A Geometric Deep Learning Framework for Accurate Indoor Localization

Recent advances in (deep) machine learning offer new opportunities to solve indoor fingerprint-based localization problems. However, the majority of localization solutions employing popular machine learning models, such as k-nearest neighbors ( $k$ -NN), support vector machine (SVM), multi-layer perceptron (MLP), and convolutional neural network (CNN), do not sufficiently realize inability of these models to fully represent the non-Euclidean nature of fingerprint data, which consequently degrades their performance. In this paper, we first explain how these commonly-used models fail to effectively encode the fingerprint data due to their assumption (or lack of it) regarding fingerprints and/or geometric and topology information hidden within the RSSI measurements. Based on this, we provide our motivation to use geometric deep learning for indoor fingerprint-based localization. We then present a systematic approach to transform fingerprints into graphs, accounting for the co-existence of multiple radio frequency signal technologies.
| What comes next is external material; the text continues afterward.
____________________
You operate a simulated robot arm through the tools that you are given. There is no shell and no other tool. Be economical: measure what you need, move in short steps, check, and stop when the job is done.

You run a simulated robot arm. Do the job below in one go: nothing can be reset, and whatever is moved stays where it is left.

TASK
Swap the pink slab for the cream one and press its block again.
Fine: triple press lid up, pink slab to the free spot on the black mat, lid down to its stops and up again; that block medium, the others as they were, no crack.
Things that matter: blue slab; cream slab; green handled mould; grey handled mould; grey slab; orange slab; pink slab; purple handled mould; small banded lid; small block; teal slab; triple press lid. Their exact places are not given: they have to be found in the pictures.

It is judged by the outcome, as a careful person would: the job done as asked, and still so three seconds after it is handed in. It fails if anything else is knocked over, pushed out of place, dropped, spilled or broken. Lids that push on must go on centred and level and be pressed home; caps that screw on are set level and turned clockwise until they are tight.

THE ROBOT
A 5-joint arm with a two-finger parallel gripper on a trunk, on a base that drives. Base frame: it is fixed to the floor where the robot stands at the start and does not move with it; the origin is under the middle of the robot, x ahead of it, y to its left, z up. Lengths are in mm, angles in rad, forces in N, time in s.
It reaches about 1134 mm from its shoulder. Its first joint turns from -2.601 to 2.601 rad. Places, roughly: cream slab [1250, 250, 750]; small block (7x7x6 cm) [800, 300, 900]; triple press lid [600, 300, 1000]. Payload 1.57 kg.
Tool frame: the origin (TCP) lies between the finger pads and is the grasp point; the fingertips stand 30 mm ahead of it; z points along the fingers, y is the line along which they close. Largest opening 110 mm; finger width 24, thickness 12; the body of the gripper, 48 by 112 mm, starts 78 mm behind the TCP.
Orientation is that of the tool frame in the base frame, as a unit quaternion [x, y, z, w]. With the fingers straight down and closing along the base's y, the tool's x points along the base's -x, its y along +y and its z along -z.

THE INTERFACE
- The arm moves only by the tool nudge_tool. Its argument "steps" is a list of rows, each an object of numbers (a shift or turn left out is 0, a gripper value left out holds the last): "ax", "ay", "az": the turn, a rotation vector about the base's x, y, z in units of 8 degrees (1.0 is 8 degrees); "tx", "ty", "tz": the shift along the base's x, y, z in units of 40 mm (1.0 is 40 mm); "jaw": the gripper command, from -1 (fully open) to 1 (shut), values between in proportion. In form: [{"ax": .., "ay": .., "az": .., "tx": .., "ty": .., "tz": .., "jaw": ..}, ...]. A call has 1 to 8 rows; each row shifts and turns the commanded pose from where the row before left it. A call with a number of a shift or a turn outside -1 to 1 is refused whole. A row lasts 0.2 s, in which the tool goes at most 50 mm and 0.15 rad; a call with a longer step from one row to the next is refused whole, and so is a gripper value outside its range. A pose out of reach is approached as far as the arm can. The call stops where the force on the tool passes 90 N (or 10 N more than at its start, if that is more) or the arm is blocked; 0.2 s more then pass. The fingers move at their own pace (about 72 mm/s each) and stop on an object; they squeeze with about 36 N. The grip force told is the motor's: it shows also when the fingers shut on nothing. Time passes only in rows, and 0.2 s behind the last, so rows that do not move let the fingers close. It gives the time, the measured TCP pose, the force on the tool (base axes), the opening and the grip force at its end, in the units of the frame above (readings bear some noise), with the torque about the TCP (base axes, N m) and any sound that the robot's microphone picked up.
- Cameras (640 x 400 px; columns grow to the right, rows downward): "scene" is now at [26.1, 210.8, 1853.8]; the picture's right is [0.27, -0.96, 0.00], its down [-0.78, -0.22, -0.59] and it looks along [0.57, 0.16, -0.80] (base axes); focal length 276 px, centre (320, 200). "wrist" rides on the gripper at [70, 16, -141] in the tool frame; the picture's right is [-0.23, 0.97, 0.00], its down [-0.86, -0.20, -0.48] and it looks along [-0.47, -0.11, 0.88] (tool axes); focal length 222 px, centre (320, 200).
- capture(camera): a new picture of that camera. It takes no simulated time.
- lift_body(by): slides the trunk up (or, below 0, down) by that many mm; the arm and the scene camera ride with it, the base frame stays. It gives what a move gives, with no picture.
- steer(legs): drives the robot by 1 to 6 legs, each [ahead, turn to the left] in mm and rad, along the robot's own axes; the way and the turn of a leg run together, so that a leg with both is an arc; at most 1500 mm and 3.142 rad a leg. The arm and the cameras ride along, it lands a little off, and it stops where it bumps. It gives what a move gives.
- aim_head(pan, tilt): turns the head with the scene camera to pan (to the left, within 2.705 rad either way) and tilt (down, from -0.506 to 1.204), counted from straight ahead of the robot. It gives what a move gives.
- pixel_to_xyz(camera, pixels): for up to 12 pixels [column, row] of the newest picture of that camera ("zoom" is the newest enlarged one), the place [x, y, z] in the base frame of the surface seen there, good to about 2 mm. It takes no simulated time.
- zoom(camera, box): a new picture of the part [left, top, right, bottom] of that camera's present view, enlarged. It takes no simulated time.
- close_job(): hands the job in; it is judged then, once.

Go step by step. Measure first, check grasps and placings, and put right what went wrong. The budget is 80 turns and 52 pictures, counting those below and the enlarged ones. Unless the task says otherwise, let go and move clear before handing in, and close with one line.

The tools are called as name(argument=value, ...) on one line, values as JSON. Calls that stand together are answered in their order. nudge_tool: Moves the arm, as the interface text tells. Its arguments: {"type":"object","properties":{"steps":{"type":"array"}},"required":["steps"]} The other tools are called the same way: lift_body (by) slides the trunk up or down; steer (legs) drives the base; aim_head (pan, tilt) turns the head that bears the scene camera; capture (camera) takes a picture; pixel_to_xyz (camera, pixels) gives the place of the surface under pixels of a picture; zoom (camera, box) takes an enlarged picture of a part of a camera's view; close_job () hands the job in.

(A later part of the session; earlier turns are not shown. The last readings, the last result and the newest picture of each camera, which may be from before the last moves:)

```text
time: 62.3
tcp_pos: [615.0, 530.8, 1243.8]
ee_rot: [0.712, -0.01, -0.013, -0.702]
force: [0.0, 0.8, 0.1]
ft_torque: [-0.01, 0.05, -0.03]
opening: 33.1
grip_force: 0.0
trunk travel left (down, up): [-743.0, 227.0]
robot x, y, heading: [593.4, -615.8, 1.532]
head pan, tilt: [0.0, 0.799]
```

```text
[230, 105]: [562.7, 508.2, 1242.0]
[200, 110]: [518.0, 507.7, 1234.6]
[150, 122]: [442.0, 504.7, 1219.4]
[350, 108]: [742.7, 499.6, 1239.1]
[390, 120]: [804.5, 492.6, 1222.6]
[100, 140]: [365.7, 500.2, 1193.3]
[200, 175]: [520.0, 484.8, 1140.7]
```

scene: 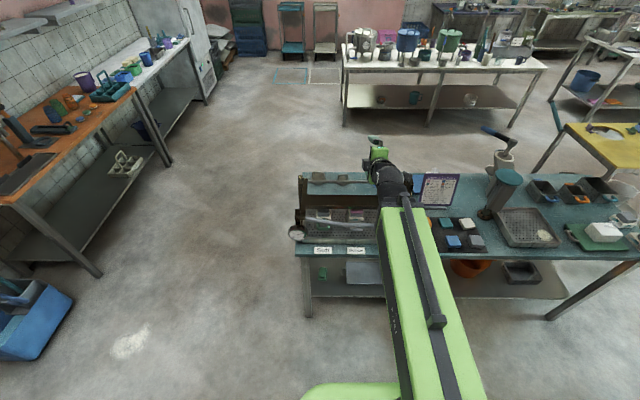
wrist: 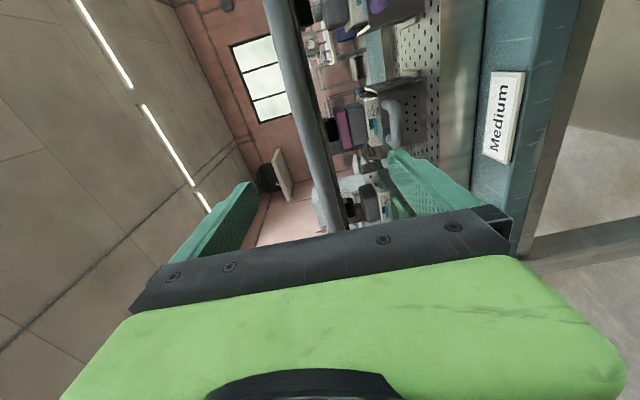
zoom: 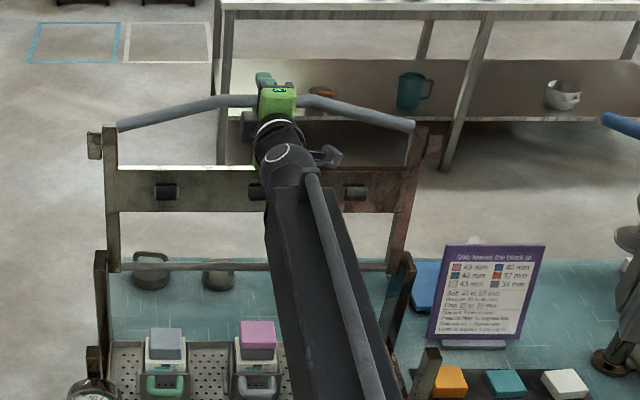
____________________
Finally, we present our localization approach based on a GraphSAGE estimator. Through extensive performance evaluation, using two different case studies (datasets), we show to what extent our proposed localization approach improves upon the state-of-the-art localization solutions. We also conclude that the best configuration of our approach requires both the edge features in the graphs and the pooling aggregator in the GraphSAGE model.